I then took the girls to Grandma's so I could go out and find another mattress from a company that would actually deliver on their promises.

I hit five stores last night, including a membership place before picking up the girls.  Then I brought them back home and got 'em to bed.  Mad's currently set up on the floor of Fynn's room.  Without the frame (which has three high sides as you can see here) and side rail of her toddler bed, it's nearly impossible for her to stay on the mattress.
We got home after their bedtime, thus the play clothes instead of jams.

Even better is the fact that Fynn's still not a great sleeper.  Her crying wakes up Madelyn.  And when Fynn called out for me to get her from her crib this morning, she woke her big sister again.

Best of all is that Madelyn is afraid to sleep in Fynn's room.  Bedtime and nap without her regular space have been loud quite a treat.

And a ten percent off coupon was supposed to entice me to return?  That'd be a hell no.

You'd think this would all be over, wouldn't you?  Well you'd be wrong.  This morning we received two robo-calls from Sears stating that the appliance we'd ordered would be delayed.  And, again, I had to call another number to make them stop calling.  The customer no-service person (who also seemed to be from India or that region) said they were calling about the foundation I'd ordered.

Um, no.  I have cash in hand from canceling that order yesterday, and it said an appliance was delayed.

Some day soon this is going to be functional.
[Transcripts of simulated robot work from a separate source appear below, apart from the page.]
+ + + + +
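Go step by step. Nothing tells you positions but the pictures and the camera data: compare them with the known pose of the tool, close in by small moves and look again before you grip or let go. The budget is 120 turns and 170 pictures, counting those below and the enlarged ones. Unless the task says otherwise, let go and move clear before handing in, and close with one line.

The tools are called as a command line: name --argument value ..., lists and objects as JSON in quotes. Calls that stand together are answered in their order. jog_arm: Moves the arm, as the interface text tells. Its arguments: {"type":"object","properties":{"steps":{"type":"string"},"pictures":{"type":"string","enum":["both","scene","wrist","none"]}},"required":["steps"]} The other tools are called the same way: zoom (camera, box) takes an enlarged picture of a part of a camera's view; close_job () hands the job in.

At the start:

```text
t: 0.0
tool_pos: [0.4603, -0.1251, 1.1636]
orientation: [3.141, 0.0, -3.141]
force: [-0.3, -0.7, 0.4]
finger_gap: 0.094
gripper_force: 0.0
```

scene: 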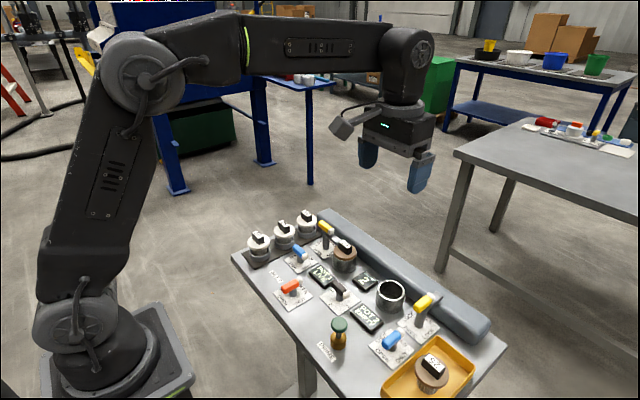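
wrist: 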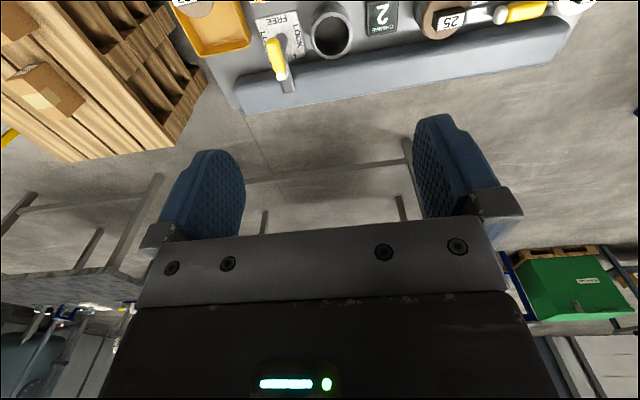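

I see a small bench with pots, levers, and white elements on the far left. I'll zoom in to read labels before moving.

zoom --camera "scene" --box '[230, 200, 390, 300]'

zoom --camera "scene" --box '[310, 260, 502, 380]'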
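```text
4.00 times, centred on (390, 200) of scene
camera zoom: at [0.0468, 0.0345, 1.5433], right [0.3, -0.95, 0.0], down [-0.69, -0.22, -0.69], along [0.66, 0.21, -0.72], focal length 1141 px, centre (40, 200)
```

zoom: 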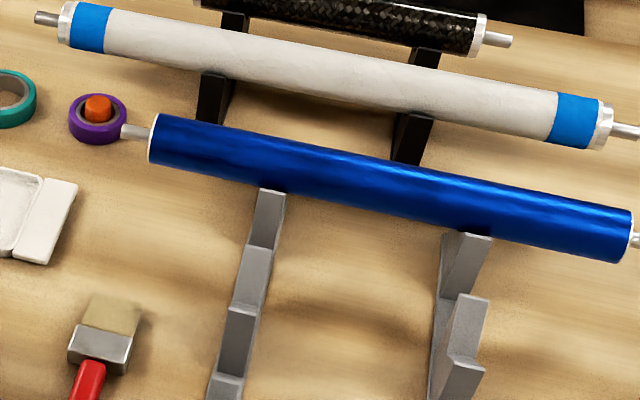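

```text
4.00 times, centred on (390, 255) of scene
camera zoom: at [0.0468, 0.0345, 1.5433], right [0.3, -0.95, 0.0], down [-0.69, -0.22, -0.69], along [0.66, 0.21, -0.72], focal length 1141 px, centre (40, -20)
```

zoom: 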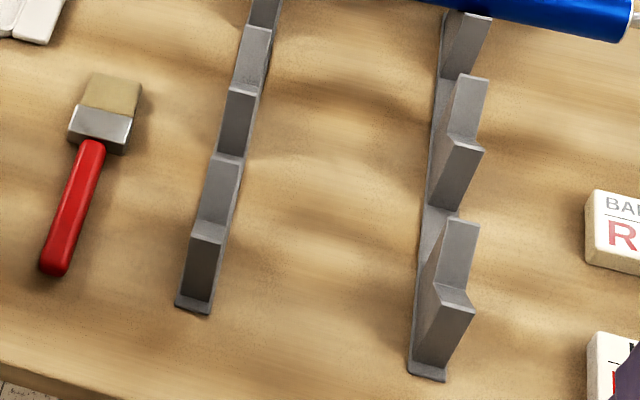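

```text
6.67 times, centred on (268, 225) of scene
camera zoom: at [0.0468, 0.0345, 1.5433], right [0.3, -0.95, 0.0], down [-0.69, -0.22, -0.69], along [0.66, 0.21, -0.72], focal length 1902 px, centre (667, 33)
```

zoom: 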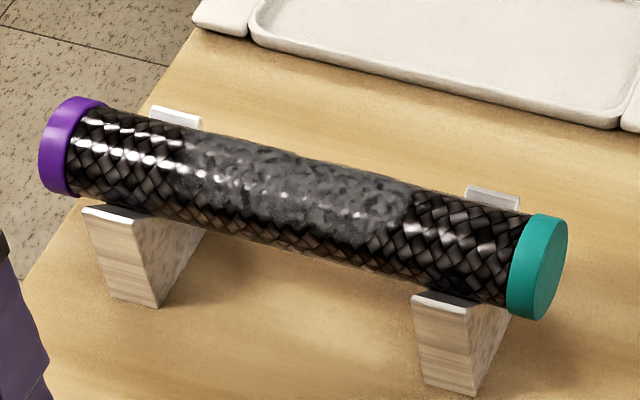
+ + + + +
Tom just walked in with a receipt for Madelyn's new new bed.  It will be here in a couple days.

UPDATE:  The Sears robo-dialer called three more times today (the day after this post was made).


Emms said...

Oh hello no! I would be pissed. In honor of you no more Sears shopping for me!

And yeah for big girl beds!

Anti-Supermom said...

That is ridiculous. Ugh...

But one a much happier note, the girls are looking so big and adorable!

Boo, once again, for Sears. 'Suck it' is right!

Let's Find H-Man A Wife said...

I still can't believe Sweda wears his hair like that.